Nos últimos dias falta fôlego. Por maior (ou menor) que seja, não teve morada que coubesse a saudade de sair. De ir na feira, no Mercado dos Peixes, no Dragão do Mar, na Igreja Matriz. É o abrir da janela e respirar arredio. Lembrar do que tem lá fora, da grande paixão e até do trabalho solitário.

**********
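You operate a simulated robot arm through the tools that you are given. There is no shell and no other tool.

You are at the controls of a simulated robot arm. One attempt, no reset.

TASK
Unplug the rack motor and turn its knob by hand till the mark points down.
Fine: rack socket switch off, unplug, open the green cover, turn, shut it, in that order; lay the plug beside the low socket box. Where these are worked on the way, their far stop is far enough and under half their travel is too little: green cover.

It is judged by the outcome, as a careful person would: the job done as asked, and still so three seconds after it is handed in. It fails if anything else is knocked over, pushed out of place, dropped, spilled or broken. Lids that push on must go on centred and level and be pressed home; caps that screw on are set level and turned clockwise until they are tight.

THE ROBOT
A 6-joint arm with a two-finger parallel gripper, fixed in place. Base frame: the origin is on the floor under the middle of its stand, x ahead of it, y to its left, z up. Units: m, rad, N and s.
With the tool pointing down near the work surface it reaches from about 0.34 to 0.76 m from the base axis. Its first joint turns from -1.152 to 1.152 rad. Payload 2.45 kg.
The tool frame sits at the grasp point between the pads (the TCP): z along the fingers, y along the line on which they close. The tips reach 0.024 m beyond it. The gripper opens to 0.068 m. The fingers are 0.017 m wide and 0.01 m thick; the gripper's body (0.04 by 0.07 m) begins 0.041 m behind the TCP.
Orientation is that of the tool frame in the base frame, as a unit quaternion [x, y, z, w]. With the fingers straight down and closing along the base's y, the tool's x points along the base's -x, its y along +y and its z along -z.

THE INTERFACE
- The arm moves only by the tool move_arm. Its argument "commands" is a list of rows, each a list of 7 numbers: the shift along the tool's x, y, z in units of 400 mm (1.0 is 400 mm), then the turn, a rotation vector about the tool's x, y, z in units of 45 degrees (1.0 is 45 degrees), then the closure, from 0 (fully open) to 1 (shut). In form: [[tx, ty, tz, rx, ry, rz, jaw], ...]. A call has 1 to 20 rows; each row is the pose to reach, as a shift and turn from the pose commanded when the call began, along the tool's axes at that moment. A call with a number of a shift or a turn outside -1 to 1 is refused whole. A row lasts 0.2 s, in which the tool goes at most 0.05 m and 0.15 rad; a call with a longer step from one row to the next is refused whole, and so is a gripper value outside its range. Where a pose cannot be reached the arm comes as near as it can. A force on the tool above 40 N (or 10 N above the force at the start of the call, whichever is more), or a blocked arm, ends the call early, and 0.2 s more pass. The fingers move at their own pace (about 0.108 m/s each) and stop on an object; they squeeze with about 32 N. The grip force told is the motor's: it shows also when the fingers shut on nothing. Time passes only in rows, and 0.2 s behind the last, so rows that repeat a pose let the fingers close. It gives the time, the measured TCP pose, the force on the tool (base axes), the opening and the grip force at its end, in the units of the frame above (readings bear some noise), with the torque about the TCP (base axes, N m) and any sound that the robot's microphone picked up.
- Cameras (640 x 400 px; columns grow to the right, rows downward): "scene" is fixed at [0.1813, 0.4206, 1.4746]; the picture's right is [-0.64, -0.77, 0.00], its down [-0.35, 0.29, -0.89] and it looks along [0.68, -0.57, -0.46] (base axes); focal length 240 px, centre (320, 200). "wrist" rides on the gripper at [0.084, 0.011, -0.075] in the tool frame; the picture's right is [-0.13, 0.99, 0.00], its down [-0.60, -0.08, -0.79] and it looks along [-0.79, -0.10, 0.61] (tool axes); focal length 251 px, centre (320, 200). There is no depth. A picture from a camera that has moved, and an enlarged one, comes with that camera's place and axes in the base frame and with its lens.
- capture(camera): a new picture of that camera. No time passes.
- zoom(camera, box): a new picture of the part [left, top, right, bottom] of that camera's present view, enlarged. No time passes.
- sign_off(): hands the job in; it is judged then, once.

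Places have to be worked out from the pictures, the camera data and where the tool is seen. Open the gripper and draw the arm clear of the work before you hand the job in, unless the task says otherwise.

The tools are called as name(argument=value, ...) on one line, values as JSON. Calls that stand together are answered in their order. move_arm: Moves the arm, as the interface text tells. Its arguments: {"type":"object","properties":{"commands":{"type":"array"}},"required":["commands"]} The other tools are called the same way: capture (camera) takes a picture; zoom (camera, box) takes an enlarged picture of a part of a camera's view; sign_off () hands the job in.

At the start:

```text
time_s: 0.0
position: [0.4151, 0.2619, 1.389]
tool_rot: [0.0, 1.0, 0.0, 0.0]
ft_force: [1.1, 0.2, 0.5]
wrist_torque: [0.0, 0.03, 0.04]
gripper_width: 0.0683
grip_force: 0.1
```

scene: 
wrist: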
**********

O pior é que faz parte, como nunca. Pois a maior sacanagem do tempo é que ele não volta, a principal vantagem é essa também. E como sempre, tudo passa. É olhar para si, para o mundo, e esperar - melhor ainda se for no conforto do lar. Hoje, ninguém está imune. A angústia, a solidão e a tristeza vão chegar. Vão machucar mesmo, eu até chorei: atinge diretamente o nosso DNA. É lógico, fortalezense é bicho solto, não preso. E a gente lota tudo também: faculdade, ônibus, posto de saúde, shopping, farmácia, supermercado… É tanto povo que a fila faz parte.

O paradoxo então está posto: na 3ª capital brasileira com mais mortos pelo novo coronavírus, ficar em casa é difícil. Não tem jeito, alguém vai na lotérica, no calçadão da Beira-Mar, no banco, no vizinho, no trabalho, na praia. Mas no leito, ninguém quer ir.

Aos enfermeiros, médicos e motoristas do Samu falta visitas. Minto, chegam aos montes, mesmo que a contragosto. O contato é pela falta de ar, dor na garganta, febre alta e paladar sem sabor.

Da visita inesperada, uns saem. Outros partem para mais longe sem sequer se despedir. O início do colapso é tamanho que, se pudesse falar, Fortaleza choraria por não poder nos abraçar.

Por isso o exemplo precisa ser meu, seu e de todos. Na contramão da existência, o isolamento social é a melhor maneira de seguir existindo, de viver, de sonhar. De imaginar que muito em breve as portas vão abrir, os amigos vão chegar e o fortalezense vai sair… O ar então entrará em abundância.

Apenas mais um capítulo na selva de pedra que se banhou com a água salgada, viu Iracema crescer nas letras de José Alencar e ousou encantar o mundo com a alma da gente. Nossa cidade reside esperança e o único contágio é o amor. Fique em casa.